─── DOCUMENT PASSAGE ───

In a Valentine (undated) he added later:
Zina my mind never will change from Worlds without Ends, no never, the same affection is there and never can be moved[.] I do not murmur nor complain of the handlings of God no verily, no but I feel alone and no one to speak to, to call my own. I feel like a lamb without a mother [...] May the Lord our Father bless Brother Brigham and all purtains unto him forever. Tell him for me I have no feelings against him nor never had [...]
Though Henry and Zina’s story was unusual in detail, even for the time and culture within the Church, they demonstrate––painfully––the level of sacrifice and dedication required for membership in this new kingdom and culture.

─── DATASET EXTRACT ───

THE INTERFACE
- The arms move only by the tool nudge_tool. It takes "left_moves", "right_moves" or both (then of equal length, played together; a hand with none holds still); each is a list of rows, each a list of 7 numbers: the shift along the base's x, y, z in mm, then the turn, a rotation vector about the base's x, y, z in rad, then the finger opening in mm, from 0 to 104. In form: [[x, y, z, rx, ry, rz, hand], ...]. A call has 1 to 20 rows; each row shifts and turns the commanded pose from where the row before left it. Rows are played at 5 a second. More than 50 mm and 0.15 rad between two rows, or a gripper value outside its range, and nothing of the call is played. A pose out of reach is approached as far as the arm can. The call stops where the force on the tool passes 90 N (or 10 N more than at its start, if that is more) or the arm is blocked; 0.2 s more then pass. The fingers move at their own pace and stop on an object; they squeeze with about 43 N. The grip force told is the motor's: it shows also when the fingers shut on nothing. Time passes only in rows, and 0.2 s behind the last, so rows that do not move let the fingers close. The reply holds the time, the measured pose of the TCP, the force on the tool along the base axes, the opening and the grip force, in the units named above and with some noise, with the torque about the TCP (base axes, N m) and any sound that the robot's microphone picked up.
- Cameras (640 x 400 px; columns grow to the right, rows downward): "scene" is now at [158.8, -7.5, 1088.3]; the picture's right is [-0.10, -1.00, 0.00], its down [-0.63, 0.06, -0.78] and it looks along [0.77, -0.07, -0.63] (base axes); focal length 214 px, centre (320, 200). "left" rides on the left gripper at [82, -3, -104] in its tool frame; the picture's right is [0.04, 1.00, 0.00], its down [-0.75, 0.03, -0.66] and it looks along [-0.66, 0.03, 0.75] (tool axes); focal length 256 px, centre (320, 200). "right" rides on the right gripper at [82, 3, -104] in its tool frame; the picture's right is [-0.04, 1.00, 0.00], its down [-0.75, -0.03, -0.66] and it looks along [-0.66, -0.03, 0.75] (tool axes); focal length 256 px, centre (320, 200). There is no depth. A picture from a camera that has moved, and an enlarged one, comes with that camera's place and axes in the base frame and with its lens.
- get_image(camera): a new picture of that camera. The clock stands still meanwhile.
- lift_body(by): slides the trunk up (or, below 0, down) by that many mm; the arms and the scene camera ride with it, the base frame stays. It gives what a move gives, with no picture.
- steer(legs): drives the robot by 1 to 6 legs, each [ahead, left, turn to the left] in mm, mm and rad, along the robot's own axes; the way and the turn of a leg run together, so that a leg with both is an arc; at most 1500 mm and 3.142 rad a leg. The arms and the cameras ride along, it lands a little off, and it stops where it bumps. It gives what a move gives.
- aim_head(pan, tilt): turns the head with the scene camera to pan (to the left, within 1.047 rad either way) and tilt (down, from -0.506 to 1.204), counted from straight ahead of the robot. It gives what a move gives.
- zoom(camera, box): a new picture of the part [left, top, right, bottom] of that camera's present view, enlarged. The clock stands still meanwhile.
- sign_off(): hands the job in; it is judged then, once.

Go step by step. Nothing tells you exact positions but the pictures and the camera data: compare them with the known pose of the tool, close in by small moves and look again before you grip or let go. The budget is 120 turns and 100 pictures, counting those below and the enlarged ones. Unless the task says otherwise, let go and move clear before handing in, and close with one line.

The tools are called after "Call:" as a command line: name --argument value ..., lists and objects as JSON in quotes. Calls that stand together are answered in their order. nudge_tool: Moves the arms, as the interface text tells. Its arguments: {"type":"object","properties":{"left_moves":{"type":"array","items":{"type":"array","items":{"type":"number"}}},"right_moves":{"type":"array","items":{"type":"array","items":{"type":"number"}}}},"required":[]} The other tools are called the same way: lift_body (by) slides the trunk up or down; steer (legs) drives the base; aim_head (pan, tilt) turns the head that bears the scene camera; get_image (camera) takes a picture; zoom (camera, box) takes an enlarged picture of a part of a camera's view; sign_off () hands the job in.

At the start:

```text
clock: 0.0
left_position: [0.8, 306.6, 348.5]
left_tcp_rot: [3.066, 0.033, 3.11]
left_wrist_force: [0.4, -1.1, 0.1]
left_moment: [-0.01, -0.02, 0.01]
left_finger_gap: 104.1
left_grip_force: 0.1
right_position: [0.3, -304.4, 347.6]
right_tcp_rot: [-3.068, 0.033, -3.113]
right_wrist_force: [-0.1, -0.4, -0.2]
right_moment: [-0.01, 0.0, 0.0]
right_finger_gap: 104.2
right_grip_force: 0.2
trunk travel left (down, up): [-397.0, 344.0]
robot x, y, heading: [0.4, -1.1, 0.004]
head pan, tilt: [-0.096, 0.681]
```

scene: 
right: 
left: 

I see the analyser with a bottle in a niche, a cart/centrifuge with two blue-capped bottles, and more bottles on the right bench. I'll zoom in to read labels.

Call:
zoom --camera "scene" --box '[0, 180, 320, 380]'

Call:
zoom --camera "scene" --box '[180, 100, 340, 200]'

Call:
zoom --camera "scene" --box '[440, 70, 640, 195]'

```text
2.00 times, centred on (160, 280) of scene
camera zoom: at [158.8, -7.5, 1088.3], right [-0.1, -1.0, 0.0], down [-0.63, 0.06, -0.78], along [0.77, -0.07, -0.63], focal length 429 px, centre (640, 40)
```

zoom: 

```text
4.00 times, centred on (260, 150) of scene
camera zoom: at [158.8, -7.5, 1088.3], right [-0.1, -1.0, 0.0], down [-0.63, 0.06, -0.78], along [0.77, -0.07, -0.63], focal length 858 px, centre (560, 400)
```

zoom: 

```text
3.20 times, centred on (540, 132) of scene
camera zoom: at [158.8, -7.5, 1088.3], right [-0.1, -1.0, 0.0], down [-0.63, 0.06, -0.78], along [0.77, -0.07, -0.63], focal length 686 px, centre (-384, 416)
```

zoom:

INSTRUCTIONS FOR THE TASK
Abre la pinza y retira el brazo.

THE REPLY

───

INSTRUCTIONS FOR THE TASK
Make a faithful copy of the document passage.

THE REPLY
In a Valentine (undated) he added later:
Zina my mind never will change from Worlds without Ends, no never, the same affection is there and never can be moved[.] I do not murmur nor complain of the handlings of God no verily, no but I feel alone and no one to speak to, to call my own. I feel like a lamb without a mother [...] May the Lord our Father bless Brother Brigham and all purtains unto him forever. Tell him for me I have no feelings against him nor never had [...]
Though Henry and Zina’s story was unusual in detail, even for the time and culture within the Church, they demonstrate––painfully––the level of sacrifice and dedication required for membership in this new kingdom and culture.